- [Written problem]:
Write the material out again in full, word for word. Do not include the pictures.

Start of Data provided

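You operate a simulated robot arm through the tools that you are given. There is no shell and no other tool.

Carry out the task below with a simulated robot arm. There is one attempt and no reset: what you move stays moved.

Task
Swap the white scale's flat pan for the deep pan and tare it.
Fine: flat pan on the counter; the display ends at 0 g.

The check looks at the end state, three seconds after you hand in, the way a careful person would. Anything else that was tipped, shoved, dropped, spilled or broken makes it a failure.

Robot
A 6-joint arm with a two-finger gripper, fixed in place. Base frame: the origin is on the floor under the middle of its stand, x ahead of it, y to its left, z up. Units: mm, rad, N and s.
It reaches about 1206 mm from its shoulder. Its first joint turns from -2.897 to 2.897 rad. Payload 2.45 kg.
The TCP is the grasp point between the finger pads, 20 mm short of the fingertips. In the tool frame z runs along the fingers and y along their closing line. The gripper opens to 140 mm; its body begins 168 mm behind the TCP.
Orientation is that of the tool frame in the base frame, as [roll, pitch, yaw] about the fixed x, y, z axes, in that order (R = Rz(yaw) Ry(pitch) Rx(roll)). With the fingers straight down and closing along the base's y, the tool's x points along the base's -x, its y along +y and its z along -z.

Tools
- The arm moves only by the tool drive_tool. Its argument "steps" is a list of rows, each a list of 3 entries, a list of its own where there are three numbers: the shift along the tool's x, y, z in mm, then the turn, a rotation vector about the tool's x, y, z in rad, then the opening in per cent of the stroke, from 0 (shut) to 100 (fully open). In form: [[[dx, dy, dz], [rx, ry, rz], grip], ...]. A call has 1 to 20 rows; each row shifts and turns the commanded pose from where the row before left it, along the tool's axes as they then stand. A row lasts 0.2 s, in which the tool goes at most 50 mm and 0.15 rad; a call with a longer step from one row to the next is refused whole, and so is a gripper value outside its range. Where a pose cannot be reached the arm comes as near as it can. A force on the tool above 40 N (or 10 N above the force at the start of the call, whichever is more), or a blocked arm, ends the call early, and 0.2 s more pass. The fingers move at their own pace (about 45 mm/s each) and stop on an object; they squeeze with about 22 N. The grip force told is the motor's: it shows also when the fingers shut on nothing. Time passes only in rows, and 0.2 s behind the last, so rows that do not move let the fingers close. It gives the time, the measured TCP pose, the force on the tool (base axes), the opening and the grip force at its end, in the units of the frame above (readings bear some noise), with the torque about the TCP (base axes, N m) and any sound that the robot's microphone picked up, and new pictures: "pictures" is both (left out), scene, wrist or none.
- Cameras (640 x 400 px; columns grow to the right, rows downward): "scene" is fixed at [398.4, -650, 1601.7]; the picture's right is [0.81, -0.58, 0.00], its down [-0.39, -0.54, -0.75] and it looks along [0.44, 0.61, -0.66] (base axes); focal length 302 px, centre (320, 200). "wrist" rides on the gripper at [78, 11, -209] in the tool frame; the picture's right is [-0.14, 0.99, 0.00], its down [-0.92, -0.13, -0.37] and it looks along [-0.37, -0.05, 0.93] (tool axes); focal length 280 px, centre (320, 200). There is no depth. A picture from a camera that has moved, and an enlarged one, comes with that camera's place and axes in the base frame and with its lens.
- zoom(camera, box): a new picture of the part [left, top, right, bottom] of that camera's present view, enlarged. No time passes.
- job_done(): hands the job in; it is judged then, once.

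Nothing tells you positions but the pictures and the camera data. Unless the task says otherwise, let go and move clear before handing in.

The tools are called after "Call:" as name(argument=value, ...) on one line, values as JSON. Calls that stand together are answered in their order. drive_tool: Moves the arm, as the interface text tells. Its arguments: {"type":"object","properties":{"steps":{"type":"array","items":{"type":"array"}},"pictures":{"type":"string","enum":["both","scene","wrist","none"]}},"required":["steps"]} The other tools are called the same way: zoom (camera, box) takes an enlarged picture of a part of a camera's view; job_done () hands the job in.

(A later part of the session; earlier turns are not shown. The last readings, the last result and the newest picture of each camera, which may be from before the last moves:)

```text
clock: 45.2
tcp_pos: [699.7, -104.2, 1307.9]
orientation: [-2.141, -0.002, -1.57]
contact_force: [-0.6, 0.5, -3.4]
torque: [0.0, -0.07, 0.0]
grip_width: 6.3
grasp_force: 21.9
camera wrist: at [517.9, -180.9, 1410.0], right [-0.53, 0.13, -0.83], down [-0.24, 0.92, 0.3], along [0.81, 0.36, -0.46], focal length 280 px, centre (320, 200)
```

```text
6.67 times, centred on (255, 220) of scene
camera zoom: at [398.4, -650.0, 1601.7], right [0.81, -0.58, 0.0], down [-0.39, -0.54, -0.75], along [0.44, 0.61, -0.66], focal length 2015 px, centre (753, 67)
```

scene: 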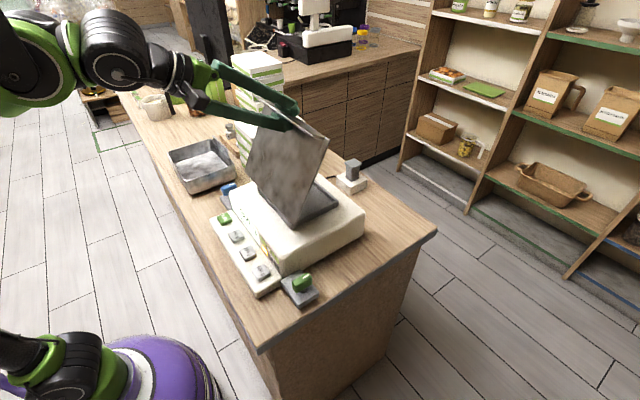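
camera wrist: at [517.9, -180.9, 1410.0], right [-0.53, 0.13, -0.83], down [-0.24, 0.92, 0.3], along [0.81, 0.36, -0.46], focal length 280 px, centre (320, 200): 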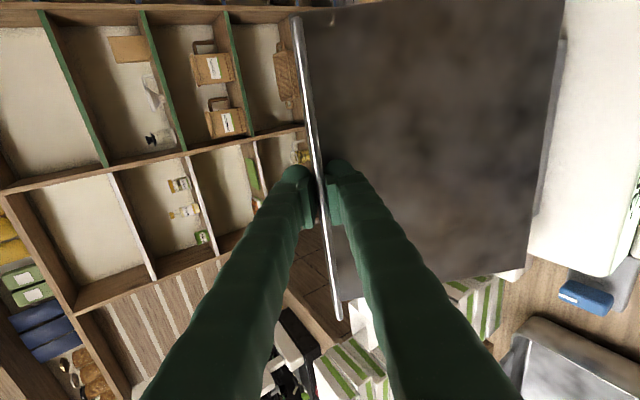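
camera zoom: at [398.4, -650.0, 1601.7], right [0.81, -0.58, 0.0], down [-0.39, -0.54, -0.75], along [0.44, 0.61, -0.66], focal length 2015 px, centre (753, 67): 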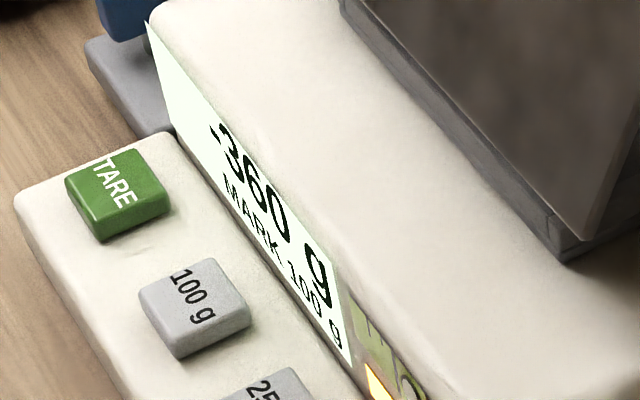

End of Data provided

- [Correct result]:
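You operate a simulated robot arm through the tools that you are given. There is no shell and no other tool.

Carry out the task below with a simulated robot arm. There is one attempt and no reset: what you move stays moved.

Task
Swap the white scale's flat pan for the deep pan and tare it.
Fine: flat pan on the counter; the display ends at 0 g.

The check looks at the end state, three seconds after you hand in, the way a careful person would. Anything else that was tipped, shoved, dropped, spilled or broken makes it a failure.

Robot
A 6-joint arm with a two-finger gripper, fixed in place. Base frame: the origin is on the floor under the middle of its stand, x ahead of it, y to its left, z up. Units: mm, rad, N and s.
It reaches about 1206 mm from its shoulder. Its first joint turns from -2.897 to 2.897 rad. Payload 2.45 kg.
The TCP is the grasp point between the finger pads, 20 mm short of the fingertips. In the tool frame z runs along the fingers and y along their closing line. The gripper opens to 140 mm; its body begins 168 mm behind the TCP.
Orientation is that of the tool frame in the base frame, as [roll, pitch, yaw] about the fixed x, y, z axes, in that order (R = Rz(yaw) Ry(pitch) Rx(roll)). With the fingers straight down and closing along the base's y, the tool's x points along the base's -x, its y along +y and its z along -z.

Tools
- The arm moves only by the tool drive_tool. Its argument "steps" is a list of rows, each a list of 3 entries, a list of its own where there are three numbers: the shift along the tool's x, y, z in mm, then the turn, a rotation vector about the tool's x, y, z in rad, then the opening in per cent of the stroke, from 0 (shut) to 100 (fully open). In form: [[[dx, dy, dz], [rx, ry, rz], grip], ...]. A call has 1 to 20 rows; each row shifts and turns the commanded pose from where the row before left it, along the tool's axes as they then stand. A row lasts 0.2 s, in which the tool goes at most 50 mm and 0.15 rad; a call with a longer step from one row to the next is refused whole, and so is a gripper value outside its range. Where a pose cannot be reached the arm comes as near as it can. A force on the tool above 40 N (or 10 N above the force at the start of the call, whichever is more), or a blocked arm, ends the call early, and 0.2 s more pass. The fingers move at their own pace (about 45 mm/s each) and stop on an object; they squeeze with about 22 N. The grip force told is the motor's: it shows also when the fingers shut on nothing. Time passes only in rows, and 0.2 s behind the last, so rows that do not move let the fingers close. It gives the time, the measured TCP pose, the force on the tool (base axes), the opening and the grip force at its end, in the units of the frame above (readings bear some noise), with the torque about the TCP (base axes, N m) and any sound that the robot's microphone picked up, and new pictures: "pictures" is both (left out), scene, wrist or none.
- Cameras (640 x 400 px; columns grow to the right, rows downward): "scene" is fixed at [398.4, -650, 1601.7]; the picture's right is [0.81, -0.58, 0.00], its down [-0.39, -0.54, -0.75] and it looks along [0.44, 0.61, -0.66] (base axes); focal length 302 px, centre (320, 200). "wrist" rides on the gripper at [78, 11, -209] in the tool frame; the picture's right is [-0.14, 0.99, 0.00], its down [-0.92, -0.13, -0.37] and it looks along [-0.37, -0.05, 0.93] (tool axes); focal length 280 px, centre (320, 200). There is no depth. A picture from a camera that has moved, and an enlarged one, comes with that camera's place and axes in the base frame and with its lens.
- zoom(camera, box): a new picture of the part [left, top, right, bottom] of that camera's present view, enlarged. No time passes.
- job_done(): hands the job in; it is judged then, once.

Nothing tells you positions but the pictures and the camera data. Unless the task says otherwise, let go and move clear before handing in.

The tools are called after "Call:" as name(argument=value, ...) on one line, values as JSON. Calls that stand together are answered in their order. drive_tool: Moves the arm, as the interface text tells. Its arguments: {"type":"object","properties":{"steps":{"type":"array","items":{"type":"array"}},"pictures":{"type":"string","enum":["both","scene","wrist","none"]}},"required":["steps"]} The other tools are called the same way: zoom (camera, box) takes an enlarged picture of a part of a camera's view; job_done () hands the job in.

(A later part of the session; earlier turns are not shown. The last readings, the last result and the newest picture of each camera, which may be from before the last moves:)

```text
clock: 45.2
tcp_pos: [699.7, -104.2, 1307.9]
orientation: [-2.141, -0.002, -1.57]
contact_force: [-0.6, 0.5, -3.4]
torque: [0.0, -0.07, 0.0]
grip_width: 6.3
grasp_force: 21.9
camera wrist: at [517.9, -180.9, 1410.0], right [-0.53, 0.13, -0.83], down [-0.24, 0.92, 0.3], along [0.81, 0.36, -0.46], focal length 280 px, centre (320, 200)
```

```text
6.67 times, centred on (255, 220) of scene
camera zoom: at [398.4, -650.0, 1601.7], right [0.81, -0.58, 0.0], down [-0.39, -0.54, -0.75], along [0.44, 0.61, -0.66], focal length 2015 px, centre (753, 67)
```

scene: 
camera wrist: at [517.9, -180.9, 1410.0], right [-0.53, 0.13, -0.83], down [-0.24, 0.92, 0.3], along [0.81, 0.36, -0.46], focal length 280 px, centre (320, 200): 
camera zoom: at [398.4, -650.0, 1601.7], right [0.81, -0.58, 0.0], down [-0.39, -0.54, -0.75], along [0.44, 0.61, -0.66], focal length 2015 px, centre (753, 67): 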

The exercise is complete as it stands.